Dear Editor,

Thank you for raising the issue of cultural differences and awareness with your article Understand your Hispanic Workforce published in the January 2011 issue of Dairy Herd Management

I work actively at the intersection of agriculture and higher education.  I am an undergraduate academic advisor and champion the recruitment and retention efforts of Colorado State University’s Department of Animal Sciences, especially at those efforts regarding underrepresented populations.  I am also a Ph. D. candidate in Educational Leadership and my dissertation is focused on the future of educated agriculturalists in the United States.  Specifically my research and writing highlights the role of Latinos in agriculture and their underrepresentation in agricultural higher education. 

Given my career and academic interests, the cover of the January 2011 Dairy Herd Management caught my attention.  I immediately read the cover article yesterday morning when I saw the magazine.  Given that the dairy industry relies on the labor and talent of its Latino workforce and given that features links like Manejo Lechero, I expected a respectful and well reasoned article aimed at promoting cultural understanding on dairies.   Unfortunately, I was disappointed in the tone of the article.  In my opinion, the article was condescending, ethnocentric, and perpetuated stereotypes of Hispanics. 

For example, the title of Capitalists vs. socialists is misleading.  I encourage you to investigate the governments of Latin America.  I believe that you will find governmental variations similar to the variations that you would find in Europe.  If you actually meant that Latin Americans value in-group collectivism rather than rugged individualism, that should have been explained more clearly (Northouse, P. G., 2010).   I find the statement “The reality is, Hispanics are socialistic-everyone is equal and generally satisfied with where we are” to be offensive.  Hispanics do care about their families and communities but that is not the definition of socialistic.  Further, if Hispanics really were satisfied with where they are, than why would they move to find more profitable employment?

I agree with you that dominant American culture is results-driven.  Many studies on cultures and leadership styles agree with you as well (Northouse, 2010).  However, I disagree with you that Hispanics are inefficient.  The popular Mexican dish of menudo illustrates Mexican efficiency (and ingenuity) in terms of food!  The implication that Hispanics are not hard workers (under the heading of Efficiency is a foreign concept) in also offensive.  If Hispanics were not hard workers, then why does the dairy industry rely on them?  Why does most of agriculture rely on them?  Would it not be easier to hire hard working American citizens?

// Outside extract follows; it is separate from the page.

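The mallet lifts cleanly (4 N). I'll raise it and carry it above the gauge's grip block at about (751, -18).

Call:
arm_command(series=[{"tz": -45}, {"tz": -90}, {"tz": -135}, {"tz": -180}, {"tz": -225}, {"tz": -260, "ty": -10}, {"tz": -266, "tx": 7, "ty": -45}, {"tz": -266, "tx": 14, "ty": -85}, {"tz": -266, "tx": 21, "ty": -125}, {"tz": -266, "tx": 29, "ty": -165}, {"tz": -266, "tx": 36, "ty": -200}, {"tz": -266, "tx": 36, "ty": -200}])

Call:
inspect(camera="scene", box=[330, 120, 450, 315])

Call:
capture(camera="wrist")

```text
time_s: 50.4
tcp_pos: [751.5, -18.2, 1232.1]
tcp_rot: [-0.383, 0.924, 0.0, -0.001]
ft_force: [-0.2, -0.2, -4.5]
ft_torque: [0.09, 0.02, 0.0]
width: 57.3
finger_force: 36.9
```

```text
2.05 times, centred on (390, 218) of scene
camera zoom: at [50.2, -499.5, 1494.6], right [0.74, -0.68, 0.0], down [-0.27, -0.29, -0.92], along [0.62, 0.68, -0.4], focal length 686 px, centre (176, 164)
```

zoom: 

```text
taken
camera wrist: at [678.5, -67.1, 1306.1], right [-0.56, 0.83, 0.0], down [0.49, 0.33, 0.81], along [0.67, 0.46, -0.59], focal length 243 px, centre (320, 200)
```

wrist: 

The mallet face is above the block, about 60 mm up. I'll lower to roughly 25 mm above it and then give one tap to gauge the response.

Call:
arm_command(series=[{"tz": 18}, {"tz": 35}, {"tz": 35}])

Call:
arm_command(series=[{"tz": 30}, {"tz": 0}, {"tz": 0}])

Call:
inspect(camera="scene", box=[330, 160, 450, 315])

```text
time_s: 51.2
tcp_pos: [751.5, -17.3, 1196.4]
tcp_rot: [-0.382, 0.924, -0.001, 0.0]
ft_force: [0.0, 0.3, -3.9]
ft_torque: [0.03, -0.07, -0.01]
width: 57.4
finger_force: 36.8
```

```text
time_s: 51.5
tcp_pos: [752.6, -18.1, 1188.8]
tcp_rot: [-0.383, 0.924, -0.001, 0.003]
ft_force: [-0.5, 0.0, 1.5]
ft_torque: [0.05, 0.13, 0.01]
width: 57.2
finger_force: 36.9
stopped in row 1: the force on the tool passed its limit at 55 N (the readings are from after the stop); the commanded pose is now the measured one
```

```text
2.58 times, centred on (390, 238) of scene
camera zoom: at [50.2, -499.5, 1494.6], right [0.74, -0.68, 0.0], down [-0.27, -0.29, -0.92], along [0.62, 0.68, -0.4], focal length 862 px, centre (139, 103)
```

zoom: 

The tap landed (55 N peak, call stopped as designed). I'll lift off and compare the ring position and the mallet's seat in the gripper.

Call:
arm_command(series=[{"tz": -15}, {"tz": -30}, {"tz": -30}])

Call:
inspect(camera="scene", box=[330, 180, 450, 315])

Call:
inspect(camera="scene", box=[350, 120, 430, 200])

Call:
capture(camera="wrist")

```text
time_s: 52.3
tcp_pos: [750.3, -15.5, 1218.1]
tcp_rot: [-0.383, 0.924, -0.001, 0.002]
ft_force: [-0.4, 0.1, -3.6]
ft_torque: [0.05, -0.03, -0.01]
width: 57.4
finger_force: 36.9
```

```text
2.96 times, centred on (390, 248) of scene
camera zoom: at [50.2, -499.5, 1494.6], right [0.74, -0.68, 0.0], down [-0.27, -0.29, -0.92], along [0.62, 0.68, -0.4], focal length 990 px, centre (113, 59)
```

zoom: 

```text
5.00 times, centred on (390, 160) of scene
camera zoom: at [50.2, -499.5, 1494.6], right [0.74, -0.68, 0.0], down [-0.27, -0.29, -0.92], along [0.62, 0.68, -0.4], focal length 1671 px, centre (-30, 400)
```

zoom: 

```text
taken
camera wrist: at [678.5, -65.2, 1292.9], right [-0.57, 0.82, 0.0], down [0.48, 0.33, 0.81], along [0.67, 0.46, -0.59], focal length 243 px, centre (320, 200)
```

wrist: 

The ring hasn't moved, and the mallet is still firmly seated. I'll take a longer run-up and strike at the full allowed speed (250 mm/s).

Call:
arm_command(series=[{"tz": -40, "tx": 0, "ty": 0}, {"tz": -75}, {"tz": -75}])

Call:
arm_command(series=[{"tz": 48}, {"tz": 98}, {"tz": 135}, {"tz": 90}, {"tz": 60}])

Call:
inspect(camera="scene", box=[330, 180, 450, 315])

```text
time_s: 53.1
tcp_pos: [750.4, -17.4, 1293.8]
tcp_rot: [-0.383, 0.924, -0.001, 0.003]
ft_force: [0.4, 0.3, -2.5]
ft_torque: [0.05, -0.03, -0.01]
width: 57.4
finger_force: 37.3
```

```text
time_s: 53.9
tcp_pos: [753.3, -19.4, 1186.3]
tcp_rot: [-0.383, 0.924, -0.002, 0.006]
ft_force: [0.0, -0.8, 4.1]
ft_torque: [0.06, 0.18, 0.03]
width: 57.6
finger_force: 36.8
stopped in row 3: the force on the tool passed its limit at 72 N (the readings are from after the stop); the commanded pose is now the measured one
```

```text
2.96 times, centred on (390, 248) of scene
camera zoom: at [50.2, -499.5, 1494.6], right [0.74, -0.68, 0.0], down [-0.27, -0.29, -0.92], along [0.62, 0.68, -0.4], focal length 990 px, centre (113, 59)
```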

The statement “Be aware that Hispanics come from a culture where corruption and mistrust are commonplace” perpetuates many stereotypes. There are many examples of corruption and mistrust in American society.  However, I would be upset if anyone asserted that Americans come from a culture of corruption and mistrust.  There are a number of ways to suggest that effective management and leadership requires building trust and being honest without making generalized disparaging statements about Hispanic cultures.

The heading that Education isn’t a high priority left me shaking my head.  Lacking opportunity is NOT the same as not prioritizing.  After all, I could name numerous highly educated Latinos in my own family and within the dairy industry.   I urge you to read more about education in Latin American society.  As Stephanie Elizondo Griest writes in Mexican Enough, “Education is so revered in Mexico, ‘Licenciado’ (holder of a bachelor’s degree) becomes part of your identity upon graduation.  People often add the prefix onto business cards, and are addressed as such in formal settings” (2008).  Education is a priority is most Latino societies, there simply is not an opportunity to gain an education. 

You are certainly correct that there is a communication quandary on many dairies. Communication could be improved if more workers spoke English or if more operators and managers spoke Spanish.  Being monolingual is unacceptable for professionals in the majority of the developed world.  Effective communication always requires confirming that the other person understands your message- remember the childhood game ‘telephone’?  Confirmation of your communication intent prevents misunderstandings in any language and is taught in most leadership and business management training.

Finally, I would like to address the statement, “Be aware there are cultural differences between Hispanics from Latin countries”.  Thank you for pointing out that there is not one Hispanic culture.  There are many and not all of them speak Spanish.  However, it is my assumption that the statement should read, “Latin American countries”.  Israel, Italy, Switzerland (Francophone), Spain, Portugal, and France are Latin European countries and I don’t think this article meant to include those cultures (Northouse, 2010).

My assumptions about the article are that it was written in a hurry and that the author is a good person who is not bigoted.  This is a sensitive subject.  As more and more Latinos find positions of influence in business, agriculture, education, politics and all other segments of American society, ethnocentric writing will be challenged more often.  I also assume that education of producers and managers to be more culturally competent would eliminate a significant number of problems.  I would be happy to discuss opportunities for such education if you would like.

I have included a list of references that I believe would be helpful in guiding any future articles on this subject.


Shannon L. Archibeque-Engle

Undergraduate Advisor, Department of Animal Sciences

Colorado State University, Fort Collins, Colo.